== Reading passage

1 1/2 oz cucumber infused gin ( I used Aviation which is a little more floral) allow cucumber to steep in the gin for 48 hours

3/4 oz Nikolai elderflower cordial

bar spoon Salers gentian aperitif

patiently shot by Patrick O’Brien-Smith

 

Add everything to a mixing glass and chill down with about 6 ice cubes stirring for about 20 seconds, this drink needs both dilution and chilling to successfully carbonate. Pour the chilled mix into either a Twist&Sparkle or ISI chamber. Carbonate with 2 Co2 capsules shaking in between each blast of Co2. Dispense into chilled rocks filled vessel of choice and garnish with a cucumber slice and mint sprig.

 

Sour Grapes ( based on a classic New York Sour)

2 oz rye whiskey

1 oz fresh lemon juice

1 oz pink peppercorn infused simple syrup ( steep 1/2 cup or pink peppercorns in 3 cups of simple syrup)

====
== Recorded data

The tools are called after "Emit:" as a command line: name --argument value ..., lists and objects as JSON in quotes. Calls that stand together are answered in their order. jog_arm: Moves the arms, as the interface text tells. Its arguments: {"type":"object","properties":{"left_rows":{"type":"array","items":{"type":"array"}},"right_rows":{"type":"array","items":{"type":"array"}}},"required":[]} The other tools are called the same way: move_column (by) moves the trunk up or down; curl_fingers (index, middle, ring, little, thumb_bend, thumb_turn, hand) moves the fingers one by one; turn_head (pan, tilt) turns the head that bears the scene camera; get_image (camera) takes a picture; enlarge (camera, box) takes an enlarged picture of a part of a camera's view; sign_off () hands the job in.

====

* _To be done_: What does the reading passage say from "Add everything to" through "New York Sour)"? Give the exact wording.

* _Exercise result_:
Add everything to a mixing glass and chill down with about 6 ice cubes stirring for about 20 seconds, this drink needs both dilution and chilling to successfully carbonate. Pour the chilled mix into either a Twist&Sparkle or ISI chamber. Carbonate with 2 Co2 capsules shaking in between each blast of Co2. Dispense into chilled rocks filled vessel of choice and garnish with a cucumber slice and mint sprig.

 

Sour Grapes ( based on a classic New York Sour)